■ What is asked ■
Tally the lines holding the word "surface" and state the count by itself.

■ Source excerpt ■
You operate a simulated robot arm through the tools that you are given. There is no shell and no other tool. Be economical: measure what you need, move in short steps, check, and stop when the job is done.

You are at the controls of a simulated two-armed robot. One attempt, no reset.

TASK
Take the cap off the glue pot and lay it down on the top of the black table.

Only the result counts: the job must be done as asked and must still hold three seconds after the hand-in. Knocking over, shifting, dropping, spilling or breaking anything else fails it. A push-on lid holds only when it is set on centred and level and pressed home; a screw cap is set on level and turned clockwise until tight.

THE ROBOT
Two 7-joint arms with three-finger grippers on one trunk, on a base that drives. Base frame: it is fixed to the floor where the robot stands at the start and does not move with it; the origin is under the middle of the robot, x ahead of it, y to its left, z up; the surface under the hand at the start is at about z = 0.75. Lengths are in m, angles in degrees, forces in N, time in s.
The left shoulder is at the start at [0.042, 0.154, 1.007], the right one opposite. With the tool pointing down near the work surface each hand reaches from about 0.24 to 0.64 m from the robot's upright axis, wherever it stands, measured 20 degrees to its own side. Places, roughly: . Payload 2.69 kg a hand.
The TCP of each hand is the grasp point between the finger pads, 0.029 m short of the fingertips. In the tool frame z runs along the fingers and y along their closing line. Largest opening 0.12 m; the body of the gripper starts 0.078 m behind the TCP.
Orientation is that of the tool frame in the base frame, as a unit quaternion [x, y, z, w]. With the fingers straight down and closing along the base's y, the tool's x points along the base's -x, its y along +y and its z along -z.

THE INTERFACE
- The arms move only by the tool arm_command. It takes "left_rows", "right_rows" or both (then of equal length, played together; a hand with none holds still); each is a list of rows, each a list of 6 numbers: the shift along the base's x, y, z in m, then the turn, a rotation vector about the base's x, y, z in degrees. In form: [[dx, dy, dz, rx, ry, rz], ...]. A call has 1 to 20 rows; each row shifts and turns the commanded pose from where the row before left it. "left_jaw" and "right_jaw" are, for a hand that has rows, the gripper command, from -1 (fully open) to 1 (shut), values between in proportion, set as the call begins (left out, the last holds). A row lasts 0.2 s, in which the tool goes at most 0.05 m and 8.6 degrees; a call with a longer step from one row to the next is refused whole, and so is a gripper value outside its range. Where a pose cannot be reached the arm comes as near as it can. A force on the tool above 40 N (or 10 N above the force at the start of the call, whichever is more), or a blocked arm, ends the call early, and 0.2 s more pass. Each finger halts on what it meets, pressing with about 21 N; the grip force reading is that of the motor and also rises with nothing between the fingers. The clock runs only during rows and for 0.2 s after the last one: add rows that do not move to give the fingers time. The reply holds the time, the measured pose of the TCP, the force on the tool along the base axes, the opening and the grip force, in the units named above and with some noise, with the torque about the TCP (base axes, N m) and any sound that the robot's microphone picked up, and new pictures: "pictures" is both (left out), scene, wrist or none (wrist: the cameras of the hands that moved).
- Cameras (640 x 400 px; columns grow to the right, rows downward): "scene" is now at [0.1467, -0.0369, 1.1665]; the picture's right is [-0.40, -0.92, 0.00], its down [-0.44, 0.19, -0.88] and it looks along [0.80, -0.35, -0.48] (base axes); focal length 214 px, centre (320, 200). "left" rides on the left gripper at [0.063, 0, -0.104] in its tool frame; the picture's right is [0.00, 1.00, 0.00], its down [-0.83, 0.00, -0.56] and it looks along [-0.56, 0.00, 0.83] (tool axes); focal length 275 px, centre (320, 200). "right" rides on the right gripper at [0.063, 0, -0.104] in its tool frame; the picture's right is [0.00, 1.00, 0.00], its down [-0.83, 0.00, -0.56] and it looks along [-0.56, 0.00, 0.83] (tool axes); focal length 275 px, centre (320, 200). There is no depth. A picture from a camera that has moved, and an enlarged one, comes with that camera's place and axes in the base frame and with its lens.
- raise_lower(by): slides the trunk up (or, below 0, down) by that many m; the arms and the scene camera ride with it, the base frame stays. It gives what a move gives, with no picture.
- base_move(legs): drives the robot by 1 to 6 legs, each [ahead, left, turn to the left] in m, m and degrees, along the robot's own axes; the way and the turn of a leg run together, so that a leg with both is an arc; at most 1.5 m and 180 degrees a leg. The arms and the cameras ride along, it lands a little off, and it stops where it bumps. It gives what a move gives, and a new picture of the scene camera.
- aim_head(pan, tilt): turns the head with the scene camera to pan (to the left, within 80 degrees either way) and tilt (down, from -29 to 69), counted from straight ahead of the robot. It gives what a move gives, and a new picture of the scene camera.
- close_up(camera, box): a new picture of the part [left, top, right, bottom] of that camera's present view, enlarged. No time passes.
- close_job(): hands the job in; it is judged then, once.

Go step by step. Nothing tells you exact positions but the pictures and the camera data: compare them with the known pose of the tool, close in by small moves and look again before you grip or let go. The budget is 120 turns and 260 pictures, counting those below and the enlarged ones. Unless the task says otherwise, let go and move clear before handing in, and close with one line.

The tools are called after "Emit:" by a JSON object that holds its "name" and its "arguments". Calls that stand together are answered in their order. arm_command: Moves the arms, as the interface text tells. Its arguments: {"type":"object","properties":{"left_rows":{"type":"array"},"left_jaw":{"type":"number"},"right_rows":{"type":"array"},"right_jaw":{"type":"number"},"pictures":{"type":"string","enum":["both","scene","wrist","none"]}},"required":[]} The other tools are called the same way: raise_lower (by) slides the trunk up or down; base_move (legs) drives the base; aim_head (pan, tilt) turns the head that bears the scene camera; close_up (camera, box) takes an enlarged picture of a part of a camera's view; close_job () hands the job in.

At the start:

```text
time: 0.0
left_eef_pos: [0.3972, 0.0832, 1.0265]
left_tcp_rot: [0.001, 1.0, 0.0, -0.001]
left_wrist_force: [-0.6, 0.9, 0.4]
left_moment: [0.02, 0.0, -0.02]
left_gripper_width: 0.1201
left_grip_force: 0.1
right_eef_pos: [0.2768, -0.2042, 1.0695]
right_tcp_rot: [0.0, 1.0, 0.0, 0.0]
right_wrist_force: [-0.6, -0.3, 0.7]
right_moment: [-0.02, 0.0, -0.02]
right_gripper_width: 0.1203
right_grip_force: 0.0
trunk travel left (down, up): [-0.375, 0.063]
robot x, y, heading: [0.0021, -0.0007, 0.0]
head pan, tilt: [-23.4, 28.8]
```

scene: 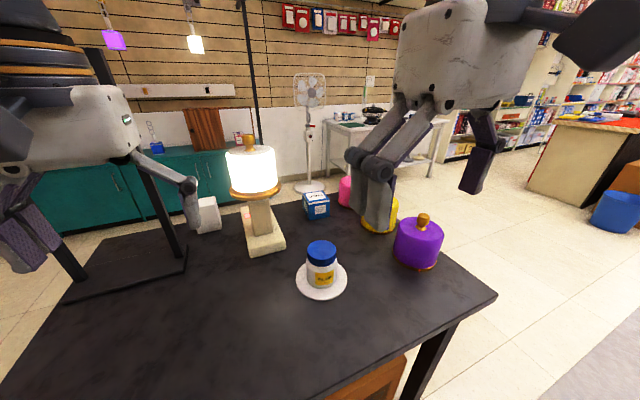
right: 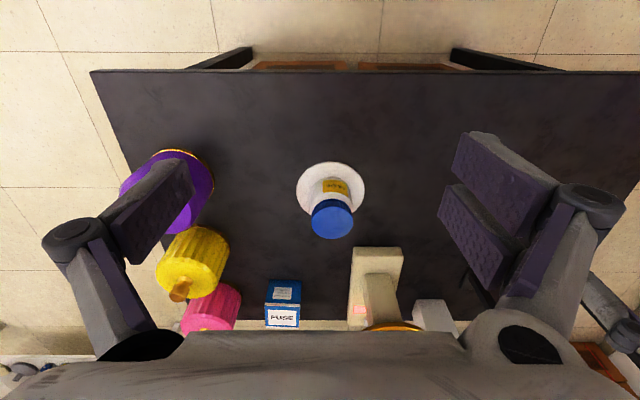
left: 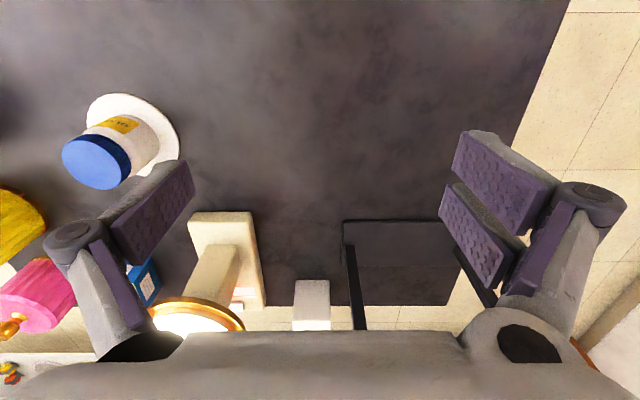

■ Full output ■
2